The below code reads a line and return the line length. lim is the length of the array s[].
When the input line length is lim, then s[lim] = '\0'. But the array s[] is only lim-length long, from s[0] to s[lim-1]. Will it cause an buffer overflow? I tested it many times, but the code seemed to work just fine.
int getline(char s[], int lim)
{
int c, i;
for(i = 0; i < lim-1 && ( c = getchar())!= EOF && c!= '\n'; i++)
s[i] = c;
if( c == '\n') {
s[i] = c;
++i;
}
s[i] = '\0';
return i;
}
The '\0' is just another character. It is stored right after the last character of the string.
Often, you can "get away" with writing off the end of a buffer with no obvious harm, but don't do it. It's a bug.
I once had to debug a program that contained an error like this. The program was writing a single byte past the end of one buffer. In the debug build, there was enough extra stuff on the stack that the single byte extra caused no harm; the crash only occurred in the release build, but the debugger didn't really work since it was the non-debug build. This is an example of why it is good to test your code both in a "debug" build and in a release build (compiled the way you would give it to your users).
This is a good example as to how to clearly define an interface - its input and returned value;
" int getline(char s[], int lim) "
One possible definition of "lim" is, maximum number of characters to be copied to s[], excluding the terminating null-character i.e. '\0'
Example:
char arr[] = "hello";
getline(arr, strlen(arr));
The other definition of "lim" is, Maximum number of characters to be copied into s[] (including the terminating null-character)
Example:
char arr[] = "hello";
getline(arr, sizeof(arr));
You seem to be supposing the 2nd definition of "lim".
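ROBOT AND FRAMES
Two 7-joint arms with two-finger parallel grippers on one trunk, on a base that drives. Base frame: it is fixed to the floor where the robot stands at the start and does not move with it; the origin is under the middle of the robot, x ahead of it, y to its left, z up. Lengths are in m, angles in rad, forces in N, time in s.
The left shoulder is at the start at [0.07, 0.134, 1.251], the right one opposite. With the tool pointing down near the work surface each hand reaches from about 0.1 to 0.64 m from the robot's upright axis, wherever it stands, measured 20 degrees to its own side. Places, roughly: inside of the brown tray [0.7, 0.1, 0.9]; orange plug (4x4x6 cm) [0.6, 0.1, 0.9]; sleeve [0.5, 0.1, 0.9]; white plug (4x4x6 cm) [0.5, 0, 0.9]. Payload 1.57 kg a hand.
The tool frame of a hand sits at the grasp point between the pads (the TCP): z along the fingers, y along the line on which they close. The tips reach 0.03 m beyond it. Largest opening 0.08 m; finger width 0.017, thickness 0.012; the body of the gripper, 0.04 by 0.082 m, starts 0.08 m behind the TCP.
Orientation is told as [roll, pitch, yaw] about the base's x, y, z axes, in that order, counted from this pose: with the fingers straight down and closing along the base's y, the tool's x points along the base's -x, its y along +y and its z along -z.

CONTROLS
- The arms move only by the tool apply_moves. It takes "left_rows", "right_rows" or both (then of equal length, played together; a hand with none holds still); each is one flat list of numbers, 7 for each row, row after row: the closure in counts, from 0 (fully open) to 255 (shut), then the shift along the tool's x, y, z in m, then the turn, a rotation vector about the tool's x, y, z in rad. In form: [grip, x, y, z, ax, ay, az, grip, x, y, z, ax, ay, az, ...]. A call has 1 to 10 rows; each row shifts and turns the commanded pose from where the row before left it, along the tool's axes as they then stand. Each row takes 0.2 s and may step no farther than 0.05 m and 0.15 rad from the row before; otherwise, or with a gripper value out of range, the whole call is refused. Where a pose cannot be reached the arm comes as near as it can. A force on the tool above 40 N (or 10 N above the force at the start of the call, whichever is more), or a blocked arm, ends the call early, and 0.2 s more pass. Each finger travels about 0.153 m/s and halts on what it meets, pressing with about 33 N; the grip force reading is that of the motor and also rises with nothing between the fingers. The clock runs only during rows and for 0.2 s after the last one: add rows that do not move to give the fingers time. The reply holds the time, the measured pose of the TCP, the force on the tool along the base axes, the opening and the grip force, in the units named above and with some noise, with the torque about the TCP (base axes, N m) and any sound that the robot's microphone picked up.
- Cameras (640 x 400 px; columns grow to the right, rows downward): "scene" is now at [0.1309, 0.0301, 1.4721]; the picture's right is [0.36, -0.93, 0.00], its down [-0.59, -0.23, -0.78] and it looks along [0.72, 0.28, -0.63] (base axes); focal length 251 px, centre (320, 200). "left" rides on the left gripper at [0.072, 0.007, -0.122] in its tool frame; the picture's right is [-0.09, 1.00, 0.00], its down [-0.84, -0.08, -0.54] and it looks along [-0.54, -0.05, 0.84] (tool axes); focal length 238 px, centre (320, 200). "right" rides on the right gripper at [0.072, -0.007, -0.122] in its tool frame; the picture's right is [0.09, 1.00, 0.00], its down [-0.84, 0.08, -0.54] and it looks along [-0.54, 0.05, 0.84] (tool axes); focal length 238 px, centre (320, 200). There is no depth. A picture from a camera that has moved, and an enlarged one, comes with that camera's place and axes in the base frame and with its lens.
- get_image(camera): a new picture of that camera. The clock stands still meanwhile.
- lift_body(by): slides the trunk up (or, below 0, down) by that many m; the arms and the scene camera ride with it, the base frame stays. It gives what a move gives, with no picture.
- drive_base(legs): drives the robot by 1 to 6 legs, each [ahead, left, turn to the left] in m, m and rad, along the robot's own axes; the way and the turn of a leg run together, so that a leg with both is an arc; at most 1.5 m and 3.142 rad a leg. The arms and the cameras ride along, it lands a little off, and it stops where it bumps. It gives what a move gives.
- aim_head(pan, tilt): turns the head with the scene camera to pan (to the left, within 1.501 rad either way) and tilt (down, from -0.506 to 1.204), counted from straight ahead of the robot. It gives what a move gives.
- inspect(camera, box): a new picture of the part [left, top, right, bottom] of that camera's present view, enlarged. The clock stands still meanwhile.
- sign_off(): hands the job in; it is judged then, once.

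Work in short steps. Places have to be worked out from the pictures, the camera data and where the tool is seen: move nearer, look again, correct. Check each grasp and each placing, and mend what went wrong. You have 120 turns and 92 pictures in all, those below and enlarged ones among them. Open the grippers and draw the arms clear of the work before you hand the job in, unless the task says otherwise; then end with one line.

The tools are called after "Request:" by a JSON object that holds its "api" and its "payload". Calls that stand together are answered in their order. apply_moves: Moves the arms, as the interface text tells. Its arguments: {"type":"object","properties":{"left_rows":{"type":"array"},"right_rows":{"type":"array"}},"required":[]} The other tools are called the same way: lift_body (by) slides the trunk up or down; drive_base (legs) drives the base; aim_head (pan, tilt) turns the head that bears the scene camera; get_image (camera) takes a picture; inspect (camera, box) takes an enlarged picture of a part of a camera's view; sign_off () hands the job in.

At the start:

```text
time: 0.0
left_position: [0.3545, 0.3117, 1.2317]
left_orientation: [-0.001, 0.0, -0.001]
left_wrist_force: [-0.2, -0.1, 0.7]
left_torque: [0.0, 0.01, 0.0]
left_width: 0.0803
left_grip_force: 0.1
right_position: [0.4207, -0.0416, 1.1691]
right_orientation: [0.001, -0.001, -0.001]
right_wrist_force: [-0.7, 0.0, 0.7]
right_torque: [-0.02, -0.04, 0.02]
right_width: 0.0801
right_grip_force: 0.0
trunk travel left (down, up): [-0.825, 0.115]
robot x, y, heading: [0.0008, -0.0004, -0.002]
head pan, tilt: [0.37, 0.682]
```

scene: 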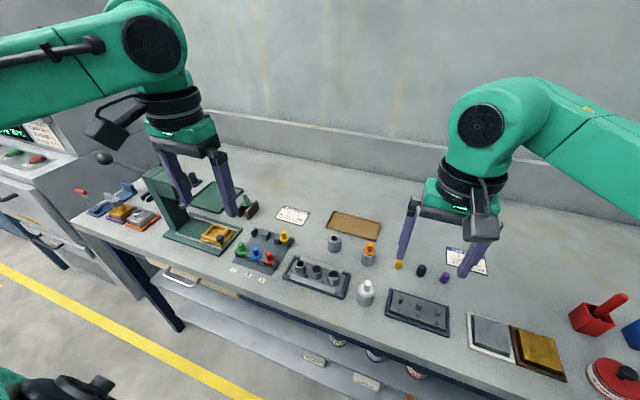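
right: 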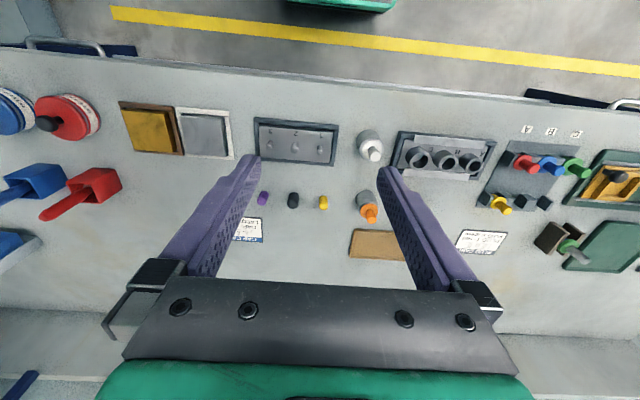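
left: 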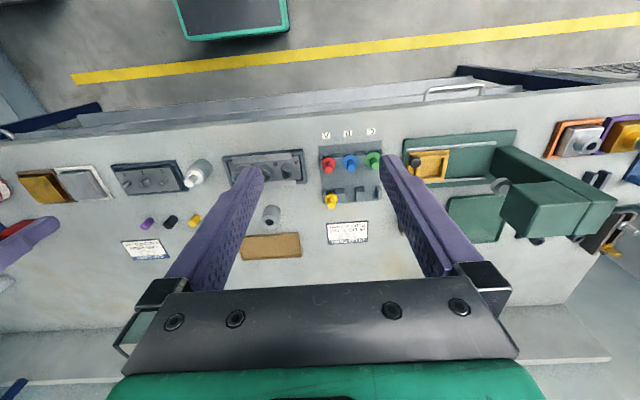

This is a function straight out of "The C Programming Language" by K&R. It's from chapter one. It works because it is correct.
Consider "cat". This is a four character array {'c','a','t','\0'}. The length of the string is 3.
If s[]="cat" then s[0]='c', s[3]='\0'. Eh?
The string length returned by srtlen or what have you is the number of characters minus one. The array is allocated to hold all the 4 characters. That's where the '\0' is, at the end of the array.
No, it won't cause buffer overflow. In fact, a '\0' indicates a NULL position, which is considered as the end of an array. When you go from the beginning to the end of an array, the last position containing the '\0' character will never be considered as a position containing valid data.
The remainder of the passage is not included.